Figure 3. Validation of ZBOT CFD Model Predictions for fluid flow and deformation of a spherical ullage in microgravity by a subcooled liquid jet mixing against ZBOT experimental results: (a) Model prediction of ullage position and deformation and flow vortex structures during subcooled jet mixing; (b) PIV image capture of flow vortex structures during jet mixing; (c) Ullage deformation captured by white light imaging; and (d) CFD model depiction of temperature contours during subcooled jet mixing. (ZBOT-1 Experiment, 2018) Image Credit: Dr.
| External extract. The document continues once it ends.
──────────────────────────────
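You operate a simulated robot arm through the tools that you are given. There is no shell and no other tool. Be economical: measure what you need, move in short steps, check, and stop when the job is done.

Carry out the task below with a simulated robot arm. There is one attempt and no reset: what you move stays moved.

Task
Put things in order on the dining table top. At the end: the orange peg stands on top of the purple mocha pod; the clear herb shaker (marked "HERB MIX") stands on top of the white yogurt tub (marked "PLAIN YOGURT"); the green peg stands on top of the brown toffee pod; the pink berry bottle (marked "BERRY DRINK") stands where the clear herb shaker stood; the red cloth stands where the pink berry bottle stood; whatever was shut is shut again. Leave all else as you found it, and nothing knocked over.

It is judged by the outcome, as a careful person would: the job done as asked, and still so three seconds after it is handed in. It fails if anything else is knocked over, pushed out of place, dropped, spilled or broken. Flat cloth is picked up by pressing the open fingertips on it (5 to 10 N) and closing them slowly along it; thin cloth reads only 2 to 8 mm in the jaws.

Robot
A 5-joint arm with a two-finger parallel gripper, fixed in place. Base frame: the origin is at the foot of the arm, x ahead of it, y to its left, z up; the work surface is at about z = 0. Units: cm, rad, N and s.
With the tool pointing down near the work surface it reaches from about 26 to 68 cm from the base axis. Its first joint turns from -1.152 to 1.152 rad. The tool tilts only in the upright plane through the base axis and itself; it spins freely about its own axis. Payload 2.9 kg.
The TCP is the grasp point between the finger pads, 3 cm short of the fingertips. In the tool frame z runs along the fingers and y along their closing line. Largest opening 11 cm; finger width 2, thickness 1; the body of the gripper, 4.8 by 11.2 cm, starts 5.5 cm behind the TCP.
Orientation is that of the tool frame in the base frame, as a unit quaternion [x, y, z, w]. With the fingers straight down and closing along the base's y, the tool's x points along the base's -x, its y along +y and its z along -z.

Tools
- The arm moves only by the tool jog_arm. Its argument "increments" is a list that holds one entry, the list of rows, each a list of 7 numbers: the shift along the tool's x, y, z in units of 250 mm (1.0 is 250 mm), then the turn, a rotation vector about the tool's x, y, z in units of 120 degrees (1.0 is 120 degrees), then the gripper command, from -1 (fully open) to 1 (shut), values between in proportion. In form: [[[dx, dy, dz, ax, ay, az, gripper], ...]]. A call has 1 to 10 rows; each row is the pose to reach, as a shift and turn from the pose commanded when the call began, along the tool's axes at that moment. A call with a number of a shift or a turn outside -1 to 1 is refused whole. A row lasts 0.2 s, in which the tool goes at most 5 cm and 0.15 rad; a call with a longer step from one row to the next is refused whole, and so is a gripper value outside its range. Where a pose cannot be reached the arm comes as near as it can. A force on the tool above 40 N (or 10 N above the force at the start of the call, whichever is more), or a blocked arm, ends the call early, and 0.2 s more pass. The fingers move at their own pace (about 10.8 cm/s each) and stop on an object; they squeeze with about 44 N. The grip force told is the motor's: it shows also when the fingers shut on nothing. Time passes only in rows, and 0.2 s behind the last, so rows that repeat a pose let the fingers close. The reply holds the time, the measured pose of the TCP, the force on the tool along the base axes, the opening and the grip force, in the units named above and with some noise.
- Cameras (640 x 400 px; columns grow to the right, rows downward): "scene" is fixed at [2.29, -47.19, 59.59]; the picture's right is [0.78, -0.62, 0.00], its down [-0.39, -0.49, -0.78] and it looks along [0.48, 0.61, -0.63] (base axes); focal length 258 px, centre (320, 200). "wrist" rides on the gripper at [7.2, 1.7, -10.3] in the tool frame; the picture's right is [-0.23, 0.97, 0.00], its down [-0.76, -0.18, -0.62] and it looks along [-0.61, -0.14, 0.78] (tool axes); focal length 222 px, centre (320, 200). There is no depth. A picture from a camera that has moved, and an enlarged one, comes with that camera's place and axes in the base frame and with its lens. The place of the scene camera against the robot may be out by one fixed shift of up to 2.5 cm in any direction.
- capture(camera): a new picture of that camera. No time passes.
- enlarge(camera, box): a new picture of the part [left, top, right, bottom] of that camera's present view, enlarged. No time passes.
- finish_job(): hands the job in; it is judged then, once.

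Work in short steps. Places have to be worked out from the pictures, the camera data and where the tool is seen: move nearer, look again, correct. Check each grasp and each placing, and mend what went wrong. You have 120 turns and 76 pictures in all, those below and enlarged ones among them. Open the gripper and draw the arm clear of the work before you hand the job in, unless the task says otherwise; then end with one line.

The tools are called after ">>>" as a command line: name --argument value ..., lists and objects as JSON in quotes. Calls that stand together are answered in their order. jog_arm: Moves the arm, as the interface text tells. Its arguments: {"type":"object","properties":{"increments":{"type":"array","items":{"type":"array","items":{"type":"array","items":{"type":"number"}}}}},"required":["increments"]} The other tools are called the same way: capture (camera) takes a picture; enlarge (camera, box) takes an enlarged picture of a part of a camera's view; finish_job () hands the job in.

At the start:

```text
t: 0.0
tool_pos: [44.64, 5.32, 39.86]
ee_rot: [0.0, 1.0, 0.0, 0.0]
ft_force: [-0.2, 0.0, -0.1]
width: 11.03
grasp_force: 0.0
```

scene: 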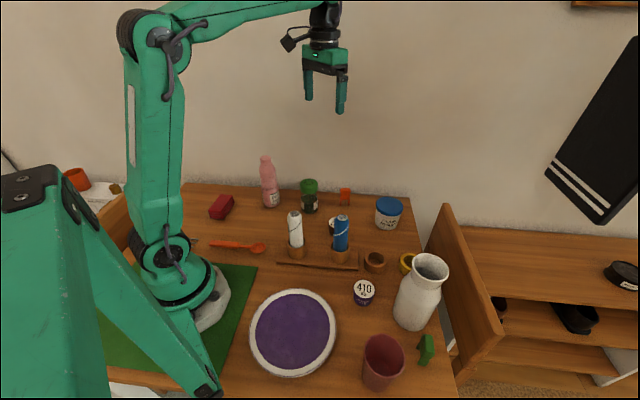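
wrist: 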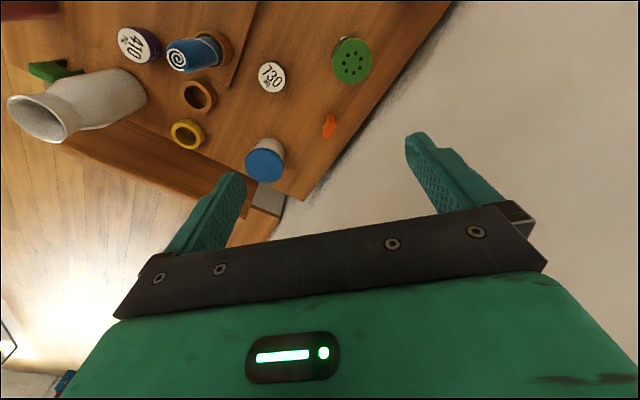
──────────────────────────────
Mohammad Kassemi, Case Western Reserve University
Some of the interesting findings of the ZBOT-1experiment are as follows:
- Provided the first tank self-pressurization rate data in microgravity under controlled conditions that can be used for estimating the tank insulation requirements. Results also showed that classical self-pressurization is quite fragile in microgravity and nucleate boiling can occur at hotspots on the tank wall even at moderate heat fluxes that do not induce boiling on Earth.
- Proved that ZBO pressure control is feasible and effective in microgravity using subcooled jet mixing, but also demonstrated that microgravity ullage-jet interaction does not follow the expected classical regime patterns (see Figure 3).
- Enabled observation of unexpected cavitation during subcooled jet mixing, leading to massive phase change at both sides of the screened Liquid Acquisition Device (LAD) (see Figure 4). If this type of phase change occurs in a propellant tank, it can lead to vapor ingestion through the LAD and disruption of liquid flow in the transfer line, potentially leading to engine failure.
- Developed a state-of-the-art two-phase CFD model validated by over 30 microgravity case studies (an example of which is shown in Figure 3). ZBOT CFD models are currently used as an effective tool for propellant tank scaleup design by several aerospace companies participating in the NASA tipping point opportunity and the NASA Human Landing System (HLS) program.